◆ **Page excerpt**:
>> begin

Pfizer’s planned $43 billion acquisition of Seagen will be a major test for the Federal Trade Commission since the monopoly-regulating agency revised its views of what constitutes anti-competitive behavior in the pharmaceutical industry.
The buyout, which the companies expect to close later this year or early next, will substantially expand Pfizer’s presence in cancer treatment, where it already has 16 targeted drugs along with older chemotherapies. With Seagen, it will gain four more marketed cancer drugs, and add an additional 12 experimental medicines that are in human testing.
Moreover, Pfizer would have a leading position in the field of “antibody-drug conjugates,” a type of treatment Seagen pioneered and specializes in. These drugs pair synthetic antibodies with potent toxic chemicals that can target tumor cells, allowing for higher doses of the chemotherapies without the same level of side effects. Pfizer already markets a drug of this type, a leukemia treatment called Besponsa.
The transaction could therefore raise concerns about both the combined companies’ power to negotiate with insurers for its marketed drugs, as well as the effect on continuing innovation in the Seagen pipeline. Along with the FTC’s review of Amgen’s $28 billion takeout of Horizon, which is undergoing additional scrutiny, the agency’s opinion of the Pfizer-Seagen deal could help executives learn what new theories might be applied in future acquisitions.
“So far, we haven’t seen any real changes or divergence from their historical way of looking at pharmaceutical mergers, [which is] more on a product-by-product overlap basis,” said Jeny Maier, a partner and antitrust attorney with Axinn, Veltrop & Harkrider. “I think everybody’s curious as to whether there will be a test case.”

>> end

◆ **Exercises**:
1 > Cite the page excerpt exactly. Begin with "Pfizer’s planned $43" and finish with "the pharmaceutical industry.".
2 > Could you carry on with the page excerpt from where it ends?

◆ **Collected data**:
>> begin

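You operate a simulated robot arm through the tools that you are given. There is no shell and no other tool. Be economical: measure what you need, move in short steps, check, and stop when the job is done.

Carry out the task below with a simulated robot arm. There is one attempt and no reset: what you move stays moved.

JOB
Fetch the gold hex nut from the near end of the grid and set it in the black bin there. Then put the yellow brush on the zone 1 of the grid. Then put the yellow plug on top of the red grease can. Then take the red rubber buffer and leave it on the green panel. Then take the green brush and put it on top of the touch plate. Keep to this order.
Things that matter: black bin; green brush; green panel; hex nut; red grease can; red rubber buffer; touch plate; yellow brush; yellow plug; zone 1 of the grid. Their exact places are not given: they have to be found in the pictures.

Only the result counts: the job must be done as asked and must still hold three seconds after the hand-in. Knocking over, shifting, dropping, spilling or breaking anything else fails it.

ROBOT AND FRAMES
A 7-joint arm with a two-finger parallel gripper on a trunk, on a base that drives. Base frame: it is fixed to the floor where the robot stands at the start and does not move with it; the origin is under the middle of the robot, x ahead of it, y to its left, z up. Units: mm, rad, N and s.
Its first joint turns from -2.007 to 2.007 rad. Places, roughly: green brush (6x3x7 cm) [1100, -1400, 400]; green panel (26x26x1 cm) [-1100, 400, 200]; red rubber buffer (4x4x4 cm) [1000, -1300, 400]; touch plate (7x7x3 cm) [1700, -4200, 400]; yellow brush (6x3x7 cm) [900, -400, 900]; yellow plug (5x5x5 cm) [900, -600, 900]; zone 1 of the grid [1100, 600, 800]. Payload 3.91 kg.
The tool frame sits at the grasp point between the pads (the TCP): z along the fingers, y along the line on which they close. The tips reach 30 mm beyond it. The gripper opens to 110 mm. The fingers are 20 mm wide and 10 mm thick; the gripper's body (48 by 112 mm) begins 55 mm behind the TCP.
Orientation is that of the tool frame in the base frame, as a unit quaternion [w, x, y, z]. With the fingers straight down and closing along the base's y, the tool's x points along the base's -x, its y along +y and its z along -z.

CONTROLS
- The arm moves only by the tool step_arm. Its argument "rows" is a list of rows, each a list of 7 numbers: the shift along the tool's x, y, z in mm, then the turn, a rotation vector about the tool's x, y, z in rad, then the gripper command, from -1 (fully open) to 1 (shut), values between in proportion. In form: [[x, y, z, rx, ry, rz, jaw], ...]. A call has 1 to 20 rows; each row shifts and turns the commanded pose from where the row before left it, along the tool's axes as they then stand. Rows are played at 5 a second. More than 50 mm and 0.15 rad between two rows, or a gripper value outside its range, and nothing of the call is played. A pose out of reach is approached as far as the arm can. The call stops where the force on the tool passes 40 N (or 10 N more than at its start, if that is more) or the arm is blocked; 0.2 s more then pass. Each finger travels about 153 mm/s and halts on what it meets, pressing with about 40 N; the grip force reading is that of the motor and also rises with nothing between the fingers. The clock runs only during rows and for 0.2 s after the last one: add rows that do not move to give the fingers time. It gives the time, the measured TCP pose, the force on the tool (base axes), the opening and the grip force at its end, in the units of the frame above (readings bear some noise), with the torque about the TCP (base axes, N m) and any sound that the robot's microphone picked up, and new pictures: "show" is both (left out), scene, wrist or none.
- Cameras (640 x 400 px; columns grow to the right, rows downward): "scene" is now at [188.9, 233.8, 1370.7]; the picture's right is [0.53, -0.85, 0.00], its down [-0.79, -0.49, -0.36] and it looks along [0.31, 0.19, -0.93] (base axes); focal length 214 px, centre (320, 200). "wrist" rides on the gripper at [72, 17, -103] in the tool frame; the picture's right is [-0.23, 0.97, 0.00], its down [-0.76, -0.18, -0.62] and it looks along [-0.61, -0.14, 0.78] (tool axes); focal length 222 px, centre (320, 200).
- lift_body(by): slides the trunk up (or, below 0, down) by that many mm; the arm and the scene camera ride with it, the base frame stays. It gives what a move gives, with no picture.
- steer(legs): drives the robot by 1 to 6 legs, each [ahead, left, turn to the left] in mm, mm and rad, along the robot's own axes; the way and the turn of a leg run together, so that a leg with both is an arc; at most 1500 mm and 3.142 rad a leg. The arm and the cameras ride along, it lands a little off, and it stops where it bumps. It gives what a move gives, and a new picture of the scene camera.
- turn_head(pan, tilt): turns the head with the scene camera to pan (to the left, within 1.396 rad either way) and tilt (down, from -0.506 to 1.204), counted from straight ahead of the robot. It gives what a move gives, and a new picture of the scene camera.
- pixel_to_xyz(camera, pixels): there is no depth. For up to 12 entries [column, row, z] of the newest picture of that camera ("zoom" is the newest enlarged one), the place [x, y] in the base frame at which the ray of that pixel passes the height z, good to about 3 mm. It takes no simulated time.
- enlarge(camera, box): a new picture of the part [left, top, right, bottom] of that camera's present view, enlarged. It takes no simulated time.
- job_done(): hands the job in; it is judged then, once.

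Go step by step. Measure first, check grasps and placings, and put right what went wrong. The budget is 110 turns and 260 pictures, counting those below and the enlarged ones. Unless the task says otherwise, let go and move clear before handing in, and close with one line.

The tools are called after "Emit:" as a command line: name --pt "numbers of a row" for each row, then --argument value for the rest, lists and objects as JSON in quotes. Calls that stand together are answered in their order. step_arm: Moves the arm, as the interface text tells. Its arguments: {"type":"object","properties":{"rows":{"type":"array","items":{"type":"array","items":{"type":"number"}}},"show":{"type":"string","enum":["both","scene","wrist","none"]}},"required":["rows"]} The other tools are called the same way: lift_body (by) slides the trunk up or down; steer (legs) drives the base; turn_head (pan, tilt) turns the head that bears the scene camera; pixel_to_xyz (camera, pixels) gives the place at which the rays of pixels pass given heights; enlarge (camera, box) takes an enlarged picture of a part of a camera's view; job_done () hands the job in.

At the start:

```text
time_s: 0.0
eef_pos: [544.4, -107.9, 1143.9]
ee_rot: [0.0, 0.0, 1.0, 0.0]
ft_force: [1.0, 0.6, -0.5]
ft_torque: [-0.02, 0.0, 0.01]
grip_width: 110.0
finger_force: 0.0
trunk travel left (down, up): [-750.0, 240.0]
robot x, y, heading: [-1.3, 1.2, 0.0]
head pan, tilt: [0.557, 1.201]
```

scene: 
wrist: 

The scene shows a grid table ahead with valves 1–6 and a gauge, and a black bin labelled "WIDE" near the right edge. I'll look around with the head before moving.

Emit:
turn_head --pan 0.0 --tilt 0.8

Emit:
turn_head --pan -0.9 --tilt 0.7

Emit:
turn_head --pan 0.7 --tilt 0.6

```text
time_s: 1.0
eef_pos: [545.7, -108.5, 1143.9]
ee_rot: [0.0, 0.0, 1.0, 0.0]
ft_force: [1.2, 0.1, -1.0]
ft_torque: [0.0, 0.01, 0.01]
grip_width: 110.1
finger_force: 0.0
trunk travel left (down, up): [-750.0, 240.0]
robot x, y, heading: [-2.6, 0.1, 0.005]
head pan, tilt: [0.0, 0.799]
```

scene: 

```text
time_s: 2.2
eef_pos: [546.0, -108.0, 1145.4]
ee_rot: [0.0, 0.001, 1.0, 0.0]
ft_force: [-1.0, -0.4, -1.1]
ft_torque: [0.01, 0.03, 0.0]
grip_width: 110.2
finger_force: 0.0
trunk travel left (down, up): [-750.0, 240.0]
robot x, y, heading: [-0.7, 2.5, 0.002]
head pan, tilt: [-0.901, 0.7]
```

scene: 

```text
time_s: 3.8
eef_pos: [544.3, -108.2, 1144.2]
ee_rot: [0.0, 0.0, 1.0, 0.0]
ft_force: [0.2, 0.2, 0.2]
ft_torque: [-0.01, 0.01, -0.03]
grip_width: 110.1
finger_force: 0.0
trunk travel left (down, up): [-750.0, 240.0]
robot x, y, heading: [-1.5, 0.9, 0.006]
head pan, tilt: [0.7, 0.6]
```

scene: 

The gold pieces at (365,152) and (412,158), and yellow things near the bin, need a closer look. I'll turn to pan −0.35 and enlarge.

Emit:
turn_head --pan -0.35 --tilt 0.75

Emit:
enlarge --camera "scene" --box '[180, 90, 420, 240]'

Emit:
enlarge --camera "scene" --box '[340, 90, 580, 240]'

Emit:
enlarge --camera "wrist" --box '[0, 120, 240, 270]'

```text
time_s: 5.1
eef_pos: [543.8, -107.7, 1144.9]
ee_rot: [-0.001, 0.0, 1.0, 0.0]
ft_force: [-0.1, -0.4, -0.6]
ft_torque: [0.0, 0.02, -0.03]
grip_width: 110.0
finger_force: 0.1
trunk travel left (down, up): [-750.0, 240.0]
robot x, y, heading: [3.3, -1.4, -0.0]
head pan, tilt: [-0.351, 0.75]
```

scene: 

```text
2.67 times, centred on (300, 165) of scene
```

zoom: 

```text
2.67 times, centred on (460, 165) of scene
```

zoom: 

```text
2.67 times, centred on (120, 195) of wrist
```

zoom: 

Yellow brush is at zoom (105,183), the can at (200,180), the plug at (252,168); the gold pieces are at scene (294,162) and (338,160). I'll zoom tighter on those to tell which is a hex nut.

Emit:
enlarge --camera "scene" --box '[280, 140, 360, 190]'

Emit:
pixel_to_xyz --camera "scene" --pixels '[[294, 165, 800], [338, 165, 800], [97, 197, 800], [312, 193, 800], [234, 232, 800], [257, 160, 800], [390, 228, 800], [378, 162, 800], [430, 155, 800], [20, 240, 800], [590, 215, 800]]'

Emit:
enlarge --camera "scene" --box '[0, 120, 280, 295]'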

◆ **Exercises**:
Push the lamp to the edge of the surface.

>> end

◆ **Response list**:
1 >
Pfizer’s planned $43 billion acquisition of Seagen will be a major test for the Federal Trade Commission since the monopoly-regulating agency revised its views of what constitutes anti-competitive behavior in the pharmaceutical industry.

2 >
Under Chairwoman Lina Khan, the agency has signaled an interest in looking at newer theories of consumer harm and going beyond the product-overlap approach that has guided its past reviews. At a June agency meeting, antitrust experts raised concerns that combined companies could use the breadth of their product lines, led by must-have drugs like the cancer medicines Ibrance or Xtandi, to demand preferred or exclusive positions on formularies for other medicines in their portfolios.
Research and development, meanwhile, could be slowed if a buyer decides to kill a drug that competes with one of its own, or if other drug developers in the field aren’t able to raise funds because investors decide they won’t be able to challenge the merged companies.
In the past, the FTC has required companies to divest products when it has raised competitive concerns. For example, when Bristol Myers Squibb bought Celgene, the company had to sell its inflammatory disease drug Otezla to Amgen to avoid an overlap with a medicine Bristol Myers was developing. Allergan, meanwhile, divested an experimental digestive drug called brazikumab so regulators would approve its $63 billion takeout by AbbVie, which marketed the competing therapy Humira.
The FTC’s June meeting suggested that, in the future, the agency should require merging companies divest the marketed product rather than the one in development, as they would in theory have more resources to invest in R&D.
On the marketed drugs side, some industry analysts already are anticipating the transaction will require a divestiture of a bladder cancer drug, where Pfizer’s immunotherapy Bavencio is used in an early treatment line and Seagen’s Padcev is approved for patients who have progressed on Bavencio and similar drugs. A trial of Padcev in combination with Merck & Co’s immunotherapy Keytruda is underway in earlier-stage patients, however.
“Given both Padcev and Bavencio are likely to emerge (if they haven’t already) as the two largest branded products in this indication, we believe any … transaction may require [Pfizer’s] divestiture of Bavencio,” Stifel analyst Stephen Willey wrote in a Feb. 27 note emailed to clients after reports of Pfizer’s interest in Seagen emerged.
Raymond James analyst Dane Leone believes the FTC won’t object, sharing Pfizer executives’ view that the two drugs together are “pro-competitive” and the situation “is most likely not going to require remediation.”
After reading the merger agreement, Maier said Pfizer stated it is under no obligation to divest products or business units, a sign that it is prepared to “go the distance and fight and litigate if it comes to that.”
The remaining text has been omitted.